→ Source excerpt
— START —

The false equivalence pundits are part of the problem

by Greg Sargent on February 26, 2013 at 9:12 am

The battle over the sequester has sparked a corollary argument over the proper role of pundits in assigning blame in political standoffs of this type. A number of us have argued that the facts plainly reveal that Republicans are far more to blame than Obama and Democrats for the current crisis. The GOP’s explicit position is that no compromise solution of any kind is acceptable — this must be resolved only with 100% of the concessions being made by Democrats — which means any compromise Dems put forth is by definition a nonstarter at the outset.

Analysts reluctant to embrace this conclusion — an affliction I’ve called the “centrist dodge” — have adopted several techniques. One is to pretend Dems haven’t offered any compromise solution, when in fact they have. A second is to argue that, okay, Dems have offered a compromise while Republicans haven’t, but Dems haven’t gone far enough towards the middle ground, so both sides are still to blame for the impasse. (The problem with this dodge is that it fails to acknowledge that Republicans themselves have openly stated that there is no distance to which Dems could go to win GOP cooperation, short of giving them everything they want.)
We’re now seeing a third technique appear: Acknowledge that Republicans are the uncompromising party, but assert that it’s ultimately on the President to figure out a way to either force Republicans to drop their intransigence or to otherwise “lead” them out if it.

Case in point: David Brooks. Last week Brooks was widely criticized for a “pox on both house” column in which he based his entire argument on the falsehood that Obama has no plan. Brooks repented for his error, and today he offers a good faith effort to describe what he’d like Obama to do to change things. It boils down to this:

My dream Obama wouldn’t be just one gladiator in the zero-sum budget wars. He’d transform the sequester fight by changing the categories that undergird it. He’d possess the primary ingredient of political greatness: imagination. The great presidents, like Teddy Roosevelt, see situations differently. They ask different questions. History pivots around their terms.

— END —

→ Work to do
(a) Write out the source excerpt from "Analysts reluctant to" to "everything they want.)", both included.
(b) How does the source excerpt go on? Write the next part.

→ Excerpted records

— START —

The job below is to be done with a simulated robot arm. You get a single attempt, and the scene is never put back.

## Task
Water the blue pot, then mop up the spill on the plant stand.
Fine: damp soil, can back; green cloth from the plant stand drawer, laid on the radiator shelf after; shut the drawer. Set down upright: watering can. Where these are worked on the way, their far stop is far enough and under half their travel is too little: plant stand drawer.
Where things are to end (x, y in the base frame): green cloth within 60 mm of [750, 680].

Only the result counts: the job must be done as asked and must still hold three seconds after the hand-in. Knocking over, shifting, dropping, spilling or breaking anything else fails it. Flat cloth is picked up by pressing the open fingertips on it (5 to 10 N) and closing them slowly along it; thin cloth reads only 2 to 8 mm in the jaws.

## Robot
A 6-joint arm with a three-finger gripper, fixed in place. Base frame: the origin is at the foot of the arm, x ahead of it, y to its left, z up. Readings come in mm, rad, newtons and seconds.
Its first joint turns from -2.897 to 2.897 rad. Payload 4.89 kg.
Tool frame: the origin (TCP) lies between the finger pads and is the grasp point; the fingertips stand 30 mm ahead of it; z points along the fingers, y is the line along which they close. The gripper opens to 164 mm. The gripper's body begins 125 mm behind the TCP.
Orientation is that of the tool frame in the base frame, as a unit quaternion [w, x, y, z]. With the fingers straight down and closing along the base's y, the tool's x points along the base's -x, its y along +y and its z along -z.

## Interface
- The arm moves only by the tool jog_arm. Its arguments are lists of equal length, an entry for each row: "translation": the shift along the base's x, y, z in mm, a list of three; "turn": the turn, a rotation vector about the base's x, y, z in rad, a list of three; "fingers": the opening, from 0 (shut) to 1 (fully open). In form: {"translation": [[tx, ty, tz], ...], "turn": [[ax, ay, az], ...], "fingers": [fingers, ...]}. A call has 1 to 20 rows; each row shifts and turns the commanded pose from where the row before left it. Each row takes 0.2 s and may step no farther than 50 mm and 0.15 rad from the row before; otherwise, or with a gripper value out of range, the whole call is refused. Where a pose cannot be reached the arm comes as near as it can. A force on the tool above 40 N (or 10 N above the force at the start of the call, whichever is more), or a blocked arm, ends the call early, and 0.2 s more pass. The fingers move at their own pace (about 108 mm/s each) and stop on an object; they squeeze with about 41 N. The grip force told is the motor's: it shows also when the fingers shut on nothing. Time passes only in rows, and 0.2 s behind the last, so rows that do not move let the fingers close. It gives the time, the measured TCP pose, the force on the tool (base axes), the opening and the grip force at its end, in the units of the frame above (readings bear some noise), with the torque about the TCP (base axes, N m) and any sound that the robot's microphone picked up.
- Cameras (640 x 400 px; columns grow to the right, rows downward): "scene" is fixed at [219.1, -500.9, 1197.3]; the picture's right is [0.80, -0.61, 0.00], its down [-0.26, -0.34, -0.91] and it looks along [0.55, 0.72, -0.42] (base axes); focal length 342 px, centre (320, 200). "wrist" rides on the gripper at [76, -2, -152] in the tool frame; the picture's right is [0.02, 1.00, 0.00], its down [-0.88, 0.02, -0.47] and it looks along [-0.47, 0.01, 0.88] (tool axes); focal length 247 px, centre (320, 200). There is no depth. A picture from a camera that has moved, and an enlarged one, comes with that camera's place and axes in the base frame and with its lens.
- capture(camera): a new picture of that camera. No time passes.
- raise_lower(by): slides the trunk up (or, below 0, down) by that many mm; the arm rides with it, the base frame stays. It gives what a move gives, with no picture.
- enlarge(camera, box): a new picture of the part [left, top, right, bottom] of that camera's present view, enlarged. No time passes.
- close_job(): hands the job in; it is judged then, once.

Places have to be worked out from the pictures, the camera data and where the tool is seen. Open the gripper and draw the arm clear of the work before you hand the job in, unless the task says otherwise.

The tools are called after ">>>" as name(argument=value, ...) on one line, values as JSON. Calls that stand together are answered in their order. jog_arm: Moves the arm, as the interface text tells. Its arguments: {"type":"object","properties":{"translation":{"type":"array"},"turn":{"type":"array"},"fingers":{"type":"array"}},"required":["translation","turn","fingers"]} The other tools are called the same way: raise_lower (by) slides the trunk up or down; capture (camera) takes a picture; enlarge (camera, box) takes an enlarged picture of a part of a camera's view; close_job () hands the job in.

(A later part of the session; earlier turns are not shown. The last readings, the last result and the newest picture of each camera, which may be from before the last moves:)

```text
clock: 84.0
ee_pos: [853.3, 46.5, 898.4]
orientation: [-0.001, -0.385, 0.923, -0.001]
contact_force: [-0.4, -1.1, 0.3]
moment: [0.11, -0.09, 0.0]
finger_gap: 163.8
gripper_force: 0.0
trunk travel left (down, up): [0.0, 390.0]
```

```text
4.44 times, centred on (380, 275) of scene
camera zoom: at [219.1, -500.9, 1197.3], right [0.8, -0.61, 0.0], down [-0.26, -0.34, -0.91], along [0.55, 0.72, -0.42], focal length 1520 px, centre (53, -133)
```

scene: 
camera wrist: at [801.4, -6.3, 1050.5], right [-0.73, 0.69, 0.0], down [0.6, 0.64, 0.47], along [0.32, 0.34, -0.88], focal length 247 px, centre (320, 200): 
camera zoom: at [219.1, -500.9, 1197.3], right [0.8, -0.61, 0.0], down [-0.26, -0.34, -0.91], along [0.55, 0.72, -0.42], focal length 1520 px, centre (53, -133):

— END —
— START —

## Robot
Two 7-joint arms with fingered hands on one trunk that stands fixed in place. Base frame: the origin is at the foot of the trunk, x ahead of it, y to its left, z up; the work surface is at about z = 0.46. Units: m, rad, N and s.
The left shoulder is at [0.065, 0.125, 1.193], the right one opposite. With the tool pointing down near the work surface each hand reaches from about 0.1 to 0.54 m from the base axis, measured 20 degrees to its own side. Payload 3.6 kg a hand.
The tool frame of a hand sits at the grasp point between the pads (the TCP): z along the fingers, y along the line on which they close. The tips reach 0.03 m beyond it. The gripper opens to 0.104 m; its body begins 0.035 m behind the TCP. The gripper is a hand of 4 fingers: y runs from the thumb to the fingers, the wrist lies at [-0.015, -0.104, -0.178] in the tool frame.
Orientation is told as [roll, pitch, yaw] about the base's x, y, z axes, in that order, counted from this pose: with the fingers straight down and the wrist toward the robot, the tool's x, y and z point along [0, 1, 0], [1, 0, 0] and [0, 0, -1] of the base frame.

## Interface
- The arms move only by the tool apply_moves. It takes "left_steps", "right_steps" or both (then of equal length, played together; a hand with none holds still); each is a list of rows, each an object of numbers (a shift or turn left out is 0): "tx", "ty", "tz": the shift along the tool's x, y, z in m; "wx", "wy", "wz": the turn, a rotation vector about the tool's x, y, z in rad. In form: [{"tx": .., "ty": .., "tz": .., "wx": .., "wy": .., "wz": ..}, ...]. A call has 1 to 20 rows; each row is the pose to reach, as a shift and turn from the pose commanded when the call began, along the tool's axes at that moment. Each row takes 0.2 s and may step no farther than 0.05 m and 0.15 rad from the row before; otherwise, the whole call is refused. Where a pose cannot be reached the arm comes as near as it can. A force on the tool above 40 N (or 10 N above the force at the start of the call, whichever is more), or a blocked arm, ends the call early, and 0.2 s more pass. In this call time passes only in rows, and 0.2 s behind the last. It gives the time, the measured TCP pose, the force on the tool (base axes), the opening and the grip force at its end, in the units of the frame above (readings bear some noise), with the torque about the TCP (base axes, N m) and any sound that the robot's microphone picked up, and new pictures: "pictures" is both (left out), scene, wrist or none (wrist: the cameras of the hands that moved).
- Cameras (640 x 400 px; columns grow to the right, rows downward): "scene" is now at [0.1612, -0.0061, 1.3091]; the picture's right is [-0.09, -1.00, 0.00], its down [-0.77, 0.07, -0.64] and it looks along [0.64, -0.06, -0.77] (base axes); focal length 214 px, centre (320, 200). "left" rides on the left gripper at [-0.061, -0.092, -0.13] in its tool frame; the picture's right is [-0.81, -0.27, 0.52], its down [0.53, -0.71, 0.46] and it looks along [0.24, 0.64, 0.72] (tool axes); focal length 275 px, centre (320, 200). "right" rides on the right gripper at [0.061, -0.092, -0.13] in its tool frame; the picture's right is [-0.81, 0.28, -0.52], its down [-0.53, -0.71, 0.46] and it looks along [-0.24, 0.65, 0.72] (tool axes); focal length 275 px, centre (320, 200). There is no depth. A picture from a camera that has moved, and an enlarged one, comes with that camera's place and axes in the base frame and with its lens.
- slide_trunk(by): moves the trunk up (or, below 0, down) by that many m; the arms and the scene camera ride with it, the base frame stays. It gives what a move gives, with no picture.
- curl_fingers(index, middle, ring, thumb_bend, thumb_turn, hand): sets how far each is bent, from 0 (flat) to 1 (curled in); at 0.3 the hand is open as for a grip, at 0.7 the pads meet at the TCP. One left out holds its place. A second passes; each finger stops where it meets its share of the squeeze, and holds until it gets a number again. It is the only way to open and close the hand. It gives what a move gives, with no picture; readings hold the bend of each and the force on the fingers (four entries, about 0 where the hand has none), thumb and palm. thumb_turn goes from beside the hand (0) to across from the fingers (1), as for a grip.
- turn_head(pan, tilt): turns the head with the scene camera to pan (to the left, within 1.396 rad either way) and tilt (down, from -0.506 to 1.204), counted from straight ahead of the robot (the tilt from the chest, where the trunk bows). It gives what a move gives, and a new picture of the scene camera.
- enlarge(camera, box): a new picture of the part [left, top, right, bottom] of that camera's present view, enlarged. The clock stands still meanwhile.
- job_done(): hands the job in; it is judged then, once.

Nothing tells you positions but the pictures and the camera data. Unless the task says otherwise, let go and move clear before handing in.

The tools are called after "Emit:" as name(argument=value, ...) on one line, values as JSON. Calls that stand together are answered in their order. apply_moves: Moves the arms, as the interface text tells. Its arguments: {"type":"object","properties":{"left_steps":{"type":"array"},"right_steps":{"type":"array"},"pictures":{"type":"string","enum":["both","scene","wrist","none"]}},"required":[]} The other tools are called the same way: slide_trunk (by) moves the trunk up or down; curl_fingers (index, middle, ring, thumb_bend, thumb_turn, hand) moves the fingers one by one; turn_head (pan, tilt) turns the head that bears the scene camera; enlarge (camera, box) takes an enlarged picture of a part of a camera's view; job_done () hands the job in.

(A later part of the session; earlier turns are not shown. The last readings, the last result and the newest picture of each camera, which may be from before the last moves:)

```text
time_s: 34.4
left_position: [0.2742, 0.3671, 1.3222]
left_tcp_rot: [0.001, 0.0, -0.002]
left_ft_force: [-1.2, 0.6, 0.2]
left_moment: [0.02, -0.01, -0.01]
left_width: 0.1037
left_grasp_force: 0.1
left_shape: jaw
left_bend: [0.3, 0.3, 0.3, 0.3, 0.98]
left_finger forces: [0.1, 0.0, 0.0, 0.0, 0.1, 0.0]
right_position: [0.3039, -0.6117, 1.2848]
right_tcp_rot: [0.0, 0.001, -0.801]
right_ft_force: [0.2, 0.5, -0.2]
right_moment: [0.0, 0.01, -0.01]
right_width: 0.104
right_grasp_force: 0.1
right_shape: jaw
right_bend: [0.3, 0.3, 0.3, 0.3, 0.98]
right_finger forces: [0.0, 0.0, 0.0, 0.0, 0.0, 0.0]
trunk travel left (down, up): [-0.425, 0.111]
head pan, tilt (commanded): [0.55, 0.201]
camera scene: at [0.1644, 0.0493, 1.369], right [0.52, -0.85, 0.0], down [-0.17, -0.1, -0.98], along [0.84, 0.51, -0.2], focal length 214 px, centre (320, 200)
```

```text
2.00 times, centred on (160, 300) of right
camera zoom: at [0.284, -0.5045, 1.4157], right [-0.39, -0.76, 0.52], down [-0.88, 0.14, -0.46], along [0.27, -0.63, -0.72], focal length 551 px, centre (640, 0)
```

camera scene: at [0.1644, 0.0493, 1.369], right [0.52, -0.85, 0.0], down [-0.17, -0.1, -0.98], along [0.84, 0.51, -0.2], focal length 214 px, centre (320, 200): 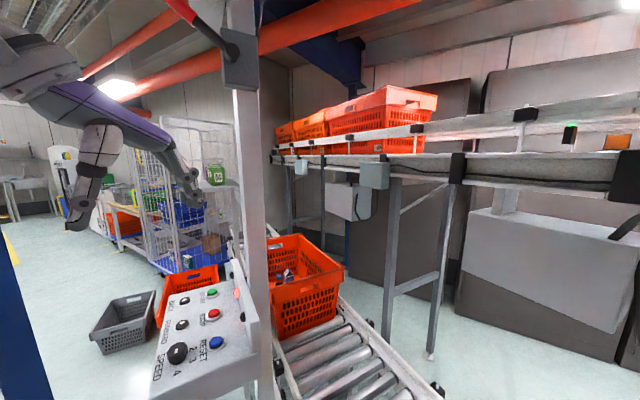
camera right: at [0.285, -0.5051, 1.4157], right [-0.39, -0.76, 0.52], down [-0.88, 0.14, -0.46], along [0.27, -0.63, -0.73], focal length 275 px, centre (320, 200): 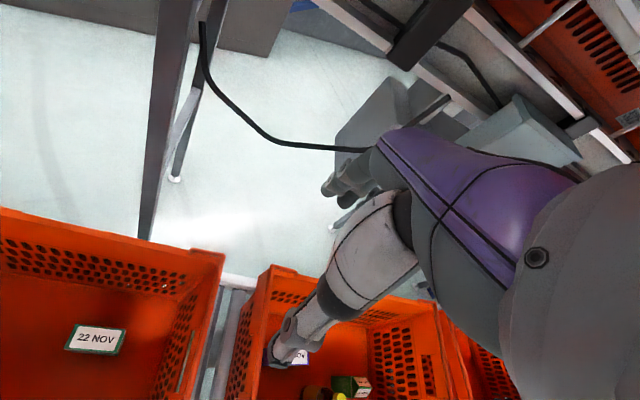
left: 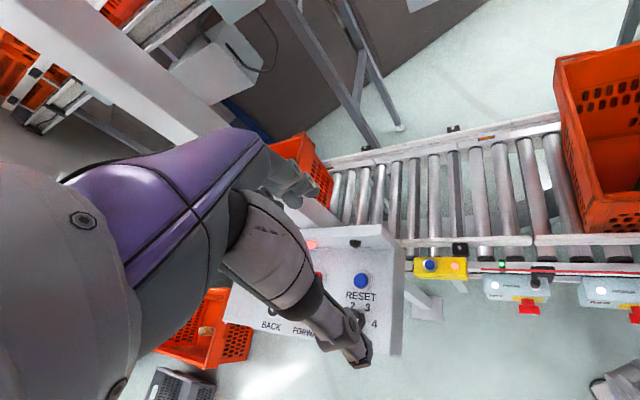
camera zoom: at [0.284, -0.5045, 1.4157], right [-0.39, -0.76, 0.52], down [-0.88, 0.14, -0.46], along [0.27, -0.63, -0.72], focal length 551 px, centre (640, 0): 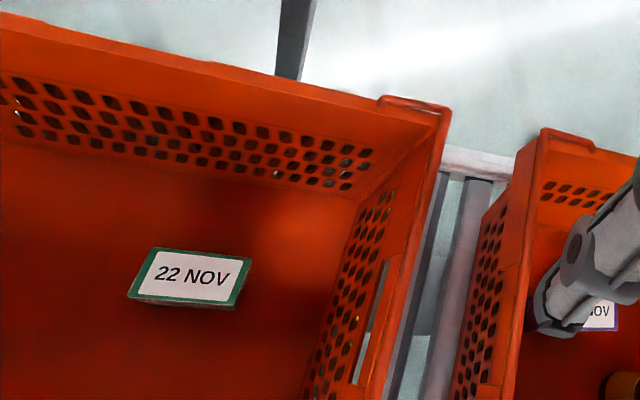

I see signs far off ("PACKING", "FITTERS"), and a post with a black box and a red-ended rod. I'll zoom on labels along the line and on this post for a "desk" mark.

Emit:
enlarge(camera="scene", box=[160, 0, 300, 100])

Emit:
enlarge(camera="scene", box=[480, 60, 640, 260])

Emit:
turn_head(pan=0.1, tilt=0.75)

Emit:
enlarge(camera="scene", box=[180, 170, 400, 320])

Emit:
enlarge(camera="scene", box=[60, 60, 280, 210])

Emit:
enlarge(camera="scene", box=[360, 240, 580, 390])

— END —
— START —

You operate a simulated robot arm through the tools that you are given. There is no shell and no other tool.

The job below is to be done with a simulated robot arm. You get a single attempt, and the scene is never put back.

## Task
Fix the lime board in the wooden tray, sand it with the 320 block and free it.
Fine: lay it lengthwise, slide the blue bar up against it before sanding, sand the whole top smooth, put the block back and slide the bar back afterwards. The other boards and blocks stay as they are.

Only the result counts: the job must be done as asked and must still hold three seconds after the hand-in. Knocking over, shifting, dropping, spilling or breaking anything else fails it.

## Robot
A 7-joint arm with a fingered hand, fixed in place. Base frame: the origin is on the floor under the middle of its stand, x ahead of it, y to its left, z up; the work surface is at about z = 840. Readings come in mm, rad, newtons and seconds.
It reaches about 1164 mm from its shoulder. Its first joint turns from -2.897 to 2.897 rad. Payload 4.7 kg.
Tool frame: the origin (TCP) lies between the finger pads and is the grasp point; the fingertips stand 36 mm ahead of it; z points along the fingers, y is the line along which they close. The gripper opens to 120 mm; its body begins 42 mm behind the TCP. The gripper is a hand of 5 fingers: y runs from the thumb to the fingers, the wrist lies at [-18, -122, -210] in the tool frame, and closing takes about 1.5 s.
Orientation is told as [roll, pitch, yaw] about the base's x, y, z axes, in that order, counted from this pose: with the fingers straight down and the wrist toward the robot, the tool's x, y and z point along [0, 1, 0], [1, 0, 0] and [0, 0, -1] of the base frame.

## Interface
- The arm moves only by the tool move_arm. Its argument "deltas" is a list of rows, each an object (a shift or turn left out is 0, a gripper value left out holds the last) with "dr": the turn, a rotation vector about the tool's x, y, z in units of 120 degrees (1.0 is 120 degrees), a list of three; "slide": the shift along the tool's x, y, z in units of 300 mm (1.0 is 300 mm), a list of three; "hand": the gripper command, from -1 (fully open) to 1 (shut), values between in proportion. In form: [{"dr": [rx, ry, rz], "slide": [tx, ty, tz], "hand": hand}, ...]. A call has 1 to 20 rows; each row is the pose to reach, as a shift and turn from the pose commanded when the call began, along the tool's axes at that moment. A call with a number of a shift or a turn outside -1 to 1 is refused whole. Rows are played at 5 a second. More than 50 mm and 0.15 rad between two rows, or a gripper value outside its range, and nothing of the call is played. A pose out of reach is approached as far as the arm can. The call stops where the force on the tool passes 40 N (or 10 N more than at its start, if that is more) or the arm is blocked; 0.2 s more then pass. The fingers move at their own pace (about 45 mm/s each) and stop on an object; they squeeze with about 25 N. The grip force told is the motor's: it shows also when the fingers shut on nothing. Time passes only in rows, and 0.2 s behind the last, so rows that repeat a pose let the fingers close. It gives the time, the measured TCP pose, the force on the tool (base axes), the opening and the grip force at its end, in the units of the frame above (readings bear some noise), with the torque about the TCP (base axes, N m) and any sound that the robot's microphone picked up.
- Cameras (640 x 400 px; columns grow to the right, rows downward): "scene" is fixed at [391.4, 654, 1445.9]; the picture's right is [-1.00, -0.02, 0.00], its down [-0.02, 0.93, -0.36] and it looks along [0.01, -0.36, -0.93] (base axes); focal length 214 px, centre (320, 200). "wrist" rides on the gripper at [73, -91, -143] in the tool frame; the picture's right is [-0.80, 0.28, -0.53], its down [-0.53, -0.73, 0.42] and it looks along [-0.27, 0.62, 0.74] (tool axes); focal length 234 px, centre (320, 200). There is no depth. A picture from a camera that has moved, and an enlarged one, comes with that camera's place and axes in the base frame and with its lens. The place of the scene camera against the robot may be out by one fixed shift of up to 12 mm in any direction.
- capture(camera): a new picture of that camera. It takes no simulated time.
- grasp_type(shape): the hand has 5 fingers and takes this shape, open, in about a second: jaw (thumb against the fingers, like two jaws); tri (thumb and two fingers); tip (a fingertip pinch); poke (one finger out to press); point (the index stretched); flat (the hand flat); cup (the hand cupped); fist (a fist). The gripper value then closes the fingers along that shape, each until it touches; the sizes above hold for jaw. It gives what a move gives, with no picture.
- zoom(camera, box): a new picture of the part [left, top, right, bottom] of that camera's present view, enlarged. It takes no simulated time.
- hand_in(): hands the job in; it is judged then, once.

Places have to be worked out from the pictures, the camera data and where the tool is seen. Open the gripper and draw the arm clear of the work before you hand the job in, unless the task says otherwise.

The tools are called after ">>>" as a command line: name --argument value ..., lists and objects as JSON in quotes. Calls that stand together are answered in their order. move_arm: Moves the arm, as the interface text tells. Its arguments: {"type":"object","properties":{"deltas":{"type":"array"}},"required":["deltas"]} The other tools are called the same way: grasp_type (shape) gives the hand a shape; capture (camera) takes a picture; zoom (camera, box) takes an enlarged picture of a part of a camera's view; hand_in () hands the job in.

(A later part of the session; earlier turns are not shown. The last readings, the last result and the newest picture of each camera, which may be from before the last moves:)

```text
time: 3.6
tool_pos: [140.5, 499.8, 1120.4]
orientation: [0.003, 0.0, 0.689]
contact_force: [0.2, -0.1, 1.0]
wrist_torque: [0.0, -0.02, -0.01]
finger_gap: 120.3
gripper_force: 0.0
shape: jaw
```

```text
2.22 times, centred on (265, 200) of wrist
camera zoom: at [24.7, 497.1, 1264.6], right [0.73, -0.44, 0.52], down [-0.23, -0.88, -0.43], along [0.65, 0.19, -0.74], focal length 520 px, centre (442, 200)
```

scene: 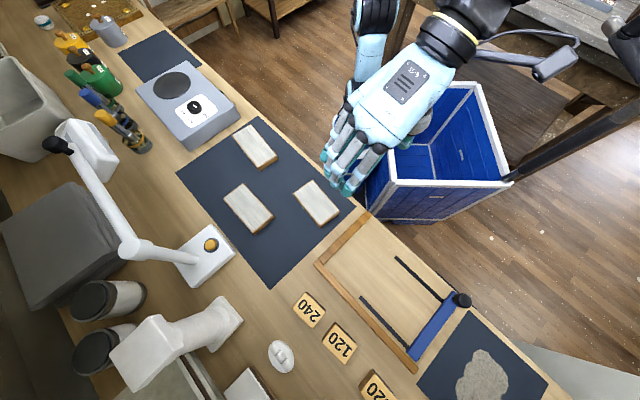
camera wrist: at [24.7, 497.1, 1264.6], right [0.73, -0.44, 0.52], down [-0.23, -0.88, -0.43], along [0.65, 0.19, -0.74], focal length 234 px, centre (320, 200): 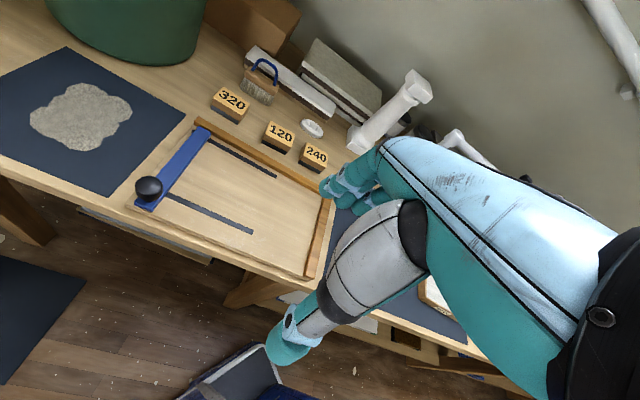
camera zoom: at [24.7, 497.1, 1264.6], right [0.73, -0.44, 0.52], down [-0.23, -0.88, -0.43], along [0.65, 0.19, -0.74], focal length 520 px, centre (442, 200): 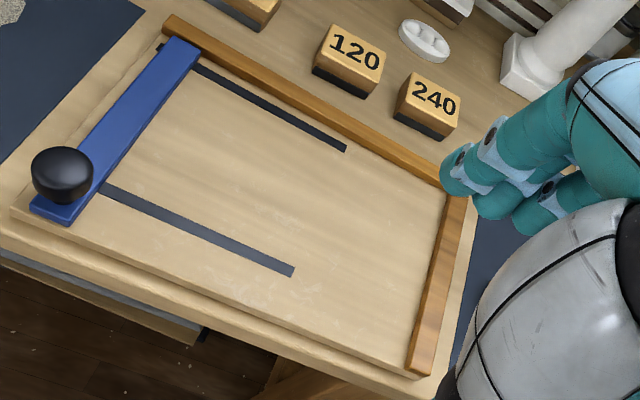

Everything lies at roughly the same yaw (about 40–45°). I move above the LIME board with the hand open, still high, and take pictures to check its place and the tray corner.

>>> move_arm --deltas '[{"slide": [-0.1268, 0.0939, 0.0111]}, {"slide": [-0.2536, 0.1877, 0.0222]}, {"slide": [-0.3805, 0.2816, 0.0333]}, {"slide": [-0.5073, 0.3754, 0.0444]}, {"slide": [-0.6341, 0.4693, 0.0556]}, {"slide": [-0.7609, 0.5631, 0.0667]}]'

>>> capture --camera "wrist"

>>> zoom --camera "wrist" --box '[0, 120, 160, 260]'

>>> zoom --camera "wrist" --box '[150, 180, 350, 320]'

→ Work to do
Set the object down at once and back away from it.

— END —

→ Final answers
(a)
Analysts reluctant to embrace this conclusion — an affliction I’ve called the “centrist dodge” — have adopted several techniques. One is to pretend Dems haven’t offered any compromise solution, when in fact they have. A second is to argue that, okay, Dems have offered a compromise while Republicans haven’t, but Dems haven’t gone far enough towards the middle ground, so both sides are still to blame for the impasse. (The problem with this dodge is that it fails to acknowledge that Republicans themselves have openly stated that there is no distance to which Dems could go to win GOP cooperation, short of giving them everything they want.)

(b)
http://www.washingtonpost.com/blogs/plum-line/wp/2013/02/26/the-morning-plum-the-false-equivalence-pundits-are-part-of-the-problem/

Also along the same lines:
Paul Krugman-
Fantasies of Presidential Will

I find your refusal to compromise … disturbing.

Greg Sargent is rightly disturbed by the latest meme in the effort to make the sequester a bipartisan failure. Pundits acknowledge that Republicans are being intransigent, while Obama has been willing to make concessions — but it’s nonetheless Obama’s fault, because he should be “exercising leadership”, whatever that means.

This sounds familiar. Remember how, back a couple of years ago, the meme was that Obama shouldn’t be doing health reform, because he should be “focusing on the economy”? I never understood what that was supposed to mean; it clearly didn’t mean calling for more stimulus, both because that wasn’t going to happen and because the pundits didn’t support more stimulus. So he was supposed to be furrowing his brow, saying “I’m focused, I’m focused”, and that would produce results somehow.

Now he’s supposed in some similar use of the Force, and thereby get Republicans to do something they clearly won’t.

I guess it all comes down to the image of politics as theater, with no role for actual policy or policy divides. And it’s nonsense.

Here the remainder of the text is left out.